— start of Supplied material —

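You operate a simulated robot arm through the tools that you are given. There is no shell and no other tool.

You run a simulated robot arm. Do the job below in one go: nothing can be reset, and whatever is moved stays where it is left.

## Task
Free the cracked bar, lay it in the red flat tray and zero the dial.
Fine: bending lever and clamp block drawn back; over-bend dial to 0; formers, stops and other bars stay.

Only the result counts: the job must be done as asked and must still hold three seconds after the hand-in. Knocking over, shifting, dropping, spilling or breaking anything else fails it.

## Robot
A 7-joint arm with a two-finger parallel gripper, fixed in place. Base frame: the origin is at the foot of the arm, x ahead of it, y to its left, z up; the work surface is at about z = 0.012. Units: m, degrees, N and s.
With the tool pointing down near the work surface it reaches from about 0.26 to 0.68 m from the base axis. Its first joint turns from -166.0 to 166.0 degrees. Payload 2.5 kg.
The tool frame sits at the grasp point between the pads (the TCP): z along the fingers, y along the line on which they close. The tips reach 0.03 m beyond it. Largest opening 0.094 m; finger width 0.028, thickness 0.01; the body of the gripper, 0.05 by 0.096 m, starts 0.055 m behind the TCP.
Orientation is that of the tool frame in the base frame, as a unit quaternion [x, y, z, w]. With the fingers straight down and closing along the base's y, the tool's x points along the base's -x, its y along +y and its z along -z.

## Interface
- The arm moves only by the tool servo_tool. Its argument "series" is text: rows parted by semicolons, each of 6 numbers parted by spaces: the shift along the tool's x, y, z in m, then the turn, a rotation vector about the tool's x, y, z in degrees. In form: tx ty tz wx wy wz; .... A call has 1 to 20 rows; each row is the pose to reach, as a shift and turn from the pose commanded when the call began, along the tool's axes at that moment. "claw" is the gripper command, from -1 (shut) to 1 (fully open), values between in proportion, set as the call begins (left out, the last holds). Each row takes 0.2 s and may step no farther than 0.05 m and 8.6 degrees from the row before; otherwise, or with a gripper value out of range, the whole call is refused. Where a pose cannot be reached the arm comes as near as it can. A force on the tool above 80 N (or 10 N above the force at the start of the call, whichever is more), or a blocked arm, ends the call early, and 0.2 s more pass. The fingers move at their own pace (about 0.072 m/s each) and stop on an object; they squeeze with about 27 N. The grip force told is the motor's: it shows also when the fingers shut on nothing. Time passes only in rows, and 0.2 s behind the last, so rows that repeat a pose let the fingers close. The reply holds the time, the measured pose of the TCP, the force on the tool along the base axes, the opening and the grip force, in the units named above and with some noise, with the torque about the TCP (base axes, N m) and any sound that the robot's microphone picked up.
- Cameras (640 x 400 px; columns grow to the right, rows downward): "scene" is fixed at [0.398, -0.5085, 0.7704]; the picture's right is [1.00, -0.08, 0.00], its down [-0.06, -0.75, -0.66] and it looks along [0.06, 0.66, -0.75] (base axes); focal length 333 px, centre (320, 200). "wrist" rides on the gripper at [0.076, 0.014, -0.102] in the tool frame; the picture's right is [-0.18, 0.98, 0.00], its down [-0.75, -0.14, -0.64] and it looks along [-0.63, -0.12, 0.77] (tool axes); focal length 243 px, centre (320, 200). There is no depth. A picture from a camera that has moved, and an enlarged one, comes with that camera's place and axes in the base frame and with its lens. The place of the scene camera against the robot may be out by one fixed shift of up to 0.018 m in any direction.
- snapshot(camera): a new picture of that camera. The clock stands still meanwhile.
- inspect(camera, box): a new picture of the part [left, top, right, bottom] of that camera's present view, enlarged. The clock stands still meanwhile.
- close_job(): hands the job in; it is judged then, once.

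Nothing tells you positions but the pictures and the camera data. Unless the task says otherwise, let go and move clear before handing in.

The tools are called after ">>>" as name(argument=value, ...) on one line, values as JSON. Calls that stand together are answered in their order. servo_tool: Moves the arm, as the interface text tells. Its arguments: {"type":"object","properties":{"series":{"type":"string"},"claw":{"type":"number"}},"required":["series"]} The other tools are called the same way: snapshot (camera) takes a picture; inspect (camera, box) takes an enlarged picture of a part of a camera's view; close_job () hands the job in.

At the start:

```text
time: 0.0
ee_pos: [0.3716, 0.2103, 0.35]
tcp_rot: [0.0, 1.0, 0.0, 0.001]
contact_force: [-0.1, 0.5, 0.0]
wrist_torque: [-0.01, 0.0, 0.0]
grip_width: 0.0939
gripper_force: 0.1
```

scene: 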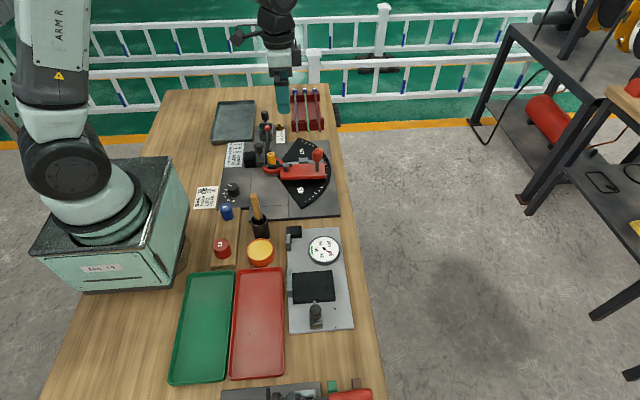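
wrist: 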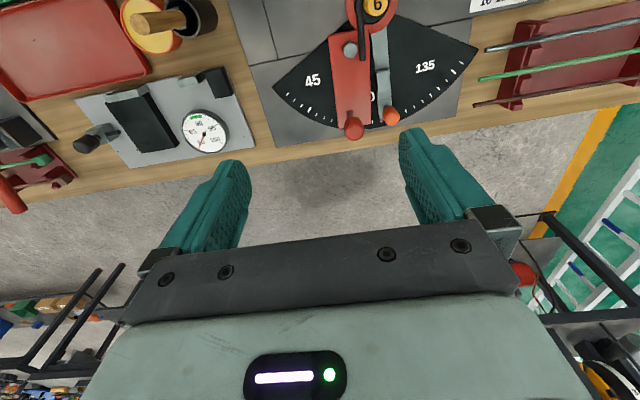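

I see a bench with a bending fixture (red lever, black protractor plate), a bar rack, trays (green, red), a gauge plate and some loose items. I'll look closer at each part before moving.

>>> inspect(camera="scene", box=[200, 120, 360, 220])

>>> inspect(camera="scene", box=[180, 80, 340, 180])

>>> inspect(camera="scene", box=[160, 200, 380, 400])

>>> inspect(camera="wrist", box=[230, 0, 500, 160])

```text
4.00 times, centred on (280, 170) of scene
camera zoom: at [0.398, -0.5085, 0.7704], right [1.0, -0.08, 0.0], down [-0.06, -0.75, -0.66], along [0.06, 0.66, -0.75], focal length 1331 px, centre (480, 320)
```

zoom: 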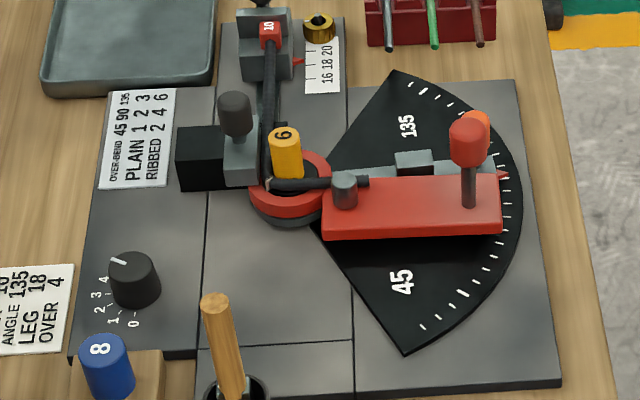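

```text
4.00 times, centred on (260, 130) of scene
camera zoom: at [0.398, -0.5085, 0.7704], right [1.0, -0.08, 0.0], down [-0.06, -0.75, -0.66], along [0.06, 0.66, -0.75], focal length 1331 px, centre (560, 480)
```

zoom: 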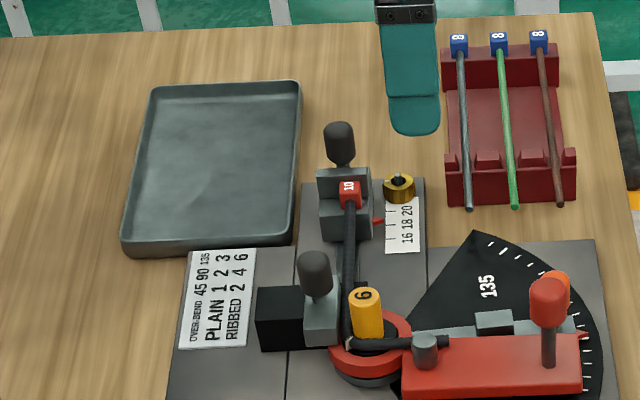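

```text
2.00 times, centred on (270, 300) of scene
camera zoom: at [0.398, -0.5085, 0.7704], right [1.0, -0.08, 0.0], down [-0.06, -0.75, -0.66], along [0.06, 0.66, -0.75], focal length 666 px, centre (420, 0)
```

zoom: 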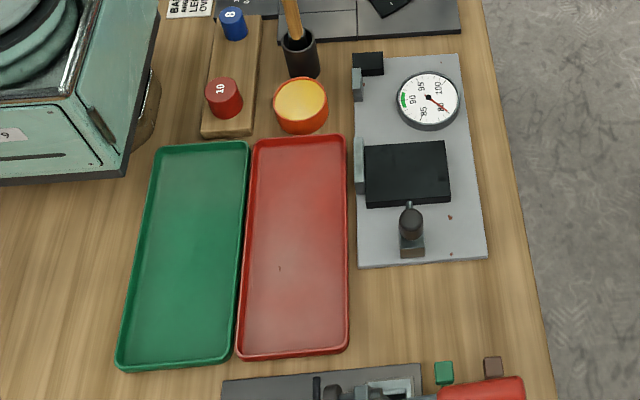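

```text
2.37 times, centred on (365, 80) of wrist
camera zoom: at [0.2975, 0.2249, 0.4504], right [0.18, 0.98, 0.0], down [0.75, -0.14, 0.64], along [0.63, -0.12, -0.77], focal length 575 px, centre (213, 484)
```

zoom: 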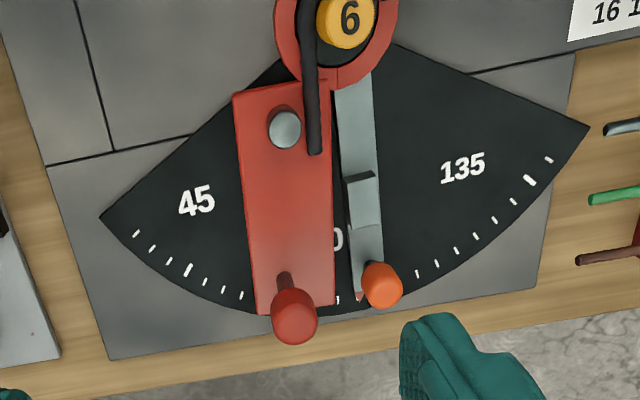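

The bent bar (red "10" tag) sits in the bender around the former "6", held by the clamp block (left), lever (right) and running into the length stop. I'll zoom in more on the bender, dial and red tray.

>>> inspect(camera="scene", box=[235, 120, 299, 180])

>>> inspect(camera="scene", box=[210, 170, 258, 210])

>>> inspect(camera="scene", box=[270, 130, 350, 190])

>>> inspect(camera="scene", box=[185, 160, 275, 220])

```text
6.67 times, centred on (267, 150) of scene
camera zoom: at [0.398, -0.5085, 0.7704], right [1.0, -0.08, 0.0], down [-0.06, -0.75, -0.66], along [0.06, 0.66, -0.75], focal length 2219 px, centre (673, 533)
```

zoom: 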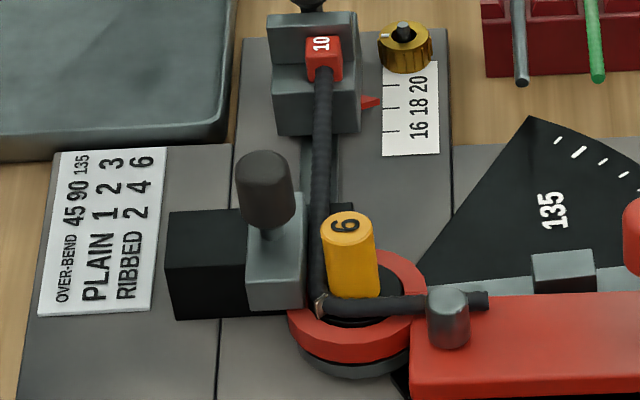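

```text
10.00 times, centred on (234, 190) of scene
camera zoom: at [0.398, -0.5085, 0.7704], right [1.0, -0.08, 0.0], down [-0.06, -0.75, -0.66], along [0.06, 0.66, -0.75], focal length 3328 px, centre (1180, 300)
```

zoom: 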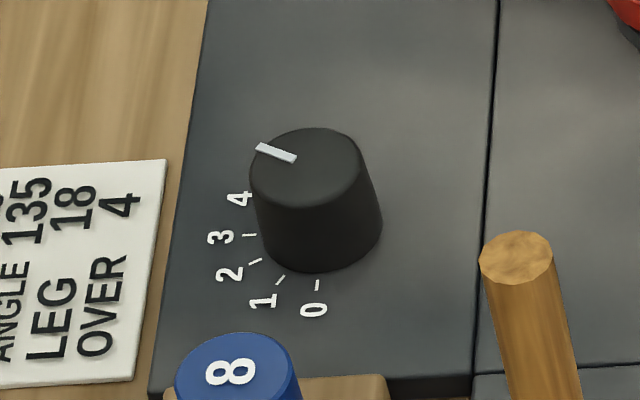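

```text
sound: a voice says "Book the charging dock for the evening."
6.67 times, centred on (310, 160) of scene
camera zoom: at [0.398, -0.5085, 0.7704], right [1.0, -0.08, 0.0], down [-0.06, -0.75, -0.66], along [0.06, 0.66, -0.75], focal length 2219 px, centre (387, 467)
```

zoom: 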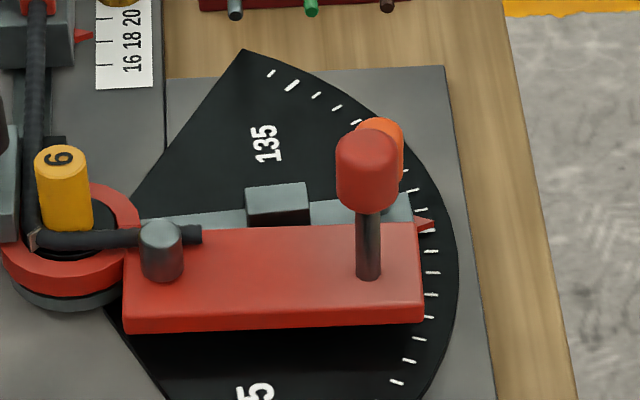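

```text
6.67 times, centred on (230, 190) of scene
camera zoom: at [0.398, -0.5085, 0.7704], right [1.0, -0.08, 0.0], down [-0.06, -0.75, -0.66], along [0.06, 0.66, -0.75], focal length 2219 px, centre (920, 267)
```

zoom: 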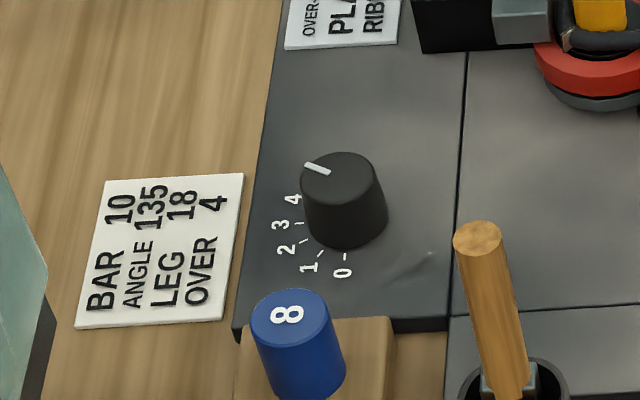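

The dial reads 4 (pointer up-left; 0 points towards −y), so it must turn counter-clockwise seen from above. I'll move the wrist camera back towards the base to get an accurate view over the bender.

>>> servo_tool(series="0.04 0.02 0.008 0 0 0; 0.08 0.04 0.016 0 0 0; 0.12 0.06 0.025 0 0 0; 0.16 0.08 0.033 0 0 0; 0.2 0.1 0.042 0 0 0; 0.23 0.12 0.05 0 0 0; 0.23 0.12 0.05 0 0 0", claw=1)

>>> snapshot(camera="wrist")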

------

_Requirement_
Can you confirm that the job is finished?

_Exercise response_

— end of Supplied material —

_Requirement_
What is the number of lines in the listing that contain the string "place"? Reply with that number alone.

_Exercise response_
2